■ **EXCERPTED PASSAGE**:

We’ve all been there. The run in your pantyhose as you’re late to work, the stain on your blouse during a client lunch, the unsightly deodorant streak across your black dress. With most wardrobe mishaps, it’s not a matter of if, but when.
While it may be tempting to toss these broken, ripped or stained items and purchase new ones, if you’re resourceful, there are quick fixes that will make your clothes look as good as new — and for cheap. Be prepared by keeping a kit handy with the most common emergency remedies, such as safety pins, a needle and thread, double stick tape, super glue, clear nail polish and toothpaste. (You can also buy a ready-made version, like Hollywood Fashion Emergency Kit.)
Arm yourself with these materials and follow these tips to gracefully solve even the peskiest of fashion emergencies.
You Broke a Heel
Quick fix: Glue, particularly super glue, is powerful and can quickly become your best friend when it comes to repairs. If your heel comes off on your way to a client meeting or is about to break, try to align it in its original position as best you can, apply super glue, and then apply pressure for a few minutes to ensure it will stay. (Remember: You’re going to be putting your weight on it, so try to have patience!)
Got more time? Invest in some Shoe Goo if you have a little extra time. (It needs 24 hours to dry). It’s permanent, waterproof and even binds leather to leather.
A Button Fell Off
Quick fix: Depending on where the button was, you can safety pin the area together if closure is the main concern. This is a good fix if it’s pants or a skirt, and you’re able to hide the area.
Got more time? Keeping a travel sewing kit in your desk at work is highly recommended. Buttons can and will come off, and sewing on a button literally just takes a minute to do. (And if you aren’t sure how, watch and read this tutorial to guide you.)
You Scuffed Your Shoes
Quick fix: Your solution to this everyday issue is not universal — it depends on the shoes you happen to be wearing: For leather, scrub away your scuffs with a little toothpaste; petroleum jelly will fix up your patent leather shoes and make them shine like new; brushing an eraser in one direction removes suede scuffs; and for your canvas kicks, use a baking soda paste.
Got more time? Kiwi Scuff Remover is particularly great on leather and can take off even hard-to-remove scuffs.
You Got Gum on Your Dress
Quick fix: Nothing’s quite as annoying as arriving to work after sitting in gum on the bus or brushing up against it on the subway pole. The good news is you have many options for removal, so choose whatever is handiest: Firmly apply duct tape to the gum-covered area only and lift off (repeat if necessary). A little spritz of hairspray will harden the gum and make it easier to scrape off, as will rubbing alcohol applied with a sponge (which won’t stain or remove colors from fabric).
Got more time? If you are near a hardware store, grab some Goo Gone, which is also excellent for removing bandaid residue and pesky price tag stickers.
You Tore Your Blouse
Quick fix: Rips are one of the worst emergencies, but they can also be one of the easiest to fix. For an emergency short-term solution for small tears, pull the loose and ripped fabric through to the other side (to the inside of the garment). Be sure to pull in all the little fibers and loose threads, as well, then apply some tape to the inside, covering all the edges. This works especially well on thin, dark colored fabrics.

■ **RECORDED DATA**:
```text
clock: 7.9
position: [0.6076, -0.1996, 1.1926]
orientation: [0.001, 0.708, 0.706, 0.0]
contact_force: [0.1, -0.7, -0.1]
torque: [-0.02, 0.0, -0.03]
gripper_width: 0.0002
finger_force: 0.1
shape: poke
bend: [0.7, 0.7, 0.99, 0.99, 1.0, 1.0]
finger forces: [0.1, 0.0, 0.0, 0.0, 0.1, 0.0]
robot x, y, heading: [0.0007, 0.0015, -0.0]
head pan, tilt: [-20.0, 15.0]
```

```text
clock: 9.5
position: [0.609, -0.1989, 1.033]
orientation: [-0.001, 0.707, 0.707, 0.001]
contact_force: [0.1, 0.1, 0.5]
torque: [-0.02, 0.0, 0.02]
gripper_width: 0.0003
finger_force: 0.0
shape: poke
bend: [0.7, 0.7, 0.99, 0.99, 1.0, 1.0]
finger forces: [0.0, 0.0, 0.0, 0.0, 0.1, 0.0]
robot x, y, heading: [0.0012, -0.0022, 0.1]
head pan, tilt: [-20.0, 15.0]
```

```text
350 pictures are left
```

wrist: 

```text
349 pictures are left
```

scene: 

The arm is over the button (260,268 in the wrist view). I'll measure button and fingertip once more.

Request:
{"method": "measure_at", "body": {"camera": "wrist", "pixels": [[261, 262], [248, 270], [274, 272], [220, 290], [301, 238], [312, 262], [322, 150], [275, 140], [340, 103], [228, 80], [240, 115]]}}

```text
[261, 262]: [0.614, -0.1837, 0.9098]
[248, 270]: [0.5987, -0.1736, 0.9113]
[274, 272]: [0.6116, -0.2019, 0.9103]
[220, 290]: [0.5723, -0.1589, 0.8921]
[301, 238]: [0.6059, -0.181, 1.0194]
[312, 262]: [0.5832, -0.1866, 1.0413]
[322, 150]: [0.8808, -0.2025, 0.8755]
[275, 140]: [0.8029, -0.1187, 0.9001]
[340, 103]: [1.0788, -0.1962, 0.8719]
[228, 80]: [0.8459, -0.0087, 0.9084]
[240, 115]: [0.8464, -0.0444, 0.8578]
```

■ **WHAT TO DO**:
Repeat the span of the excerpted passage whose first words are "You Broke a" and whose last words are "leather to leather.".

■ **EXERCISE RESULT**:
You Broke a Heel
Quick fix: Glue, particularly super glue, is powerful and can quickly become your best friend when it comes to repairs. If your heel comes off on your way to a client meeting or is about to break, try to align it in its original position as best you can, apply super glue, and then apply pressure for a few minutes to ensure it will stay. (Remember: You’re going to be putting your weight on it, so try to have patience!)
Got more time? Invest in some Shoe Goo if you have a little extra time. (It needs 24 hours to dry). It’s permanent, waterproof and even binds leather to leather.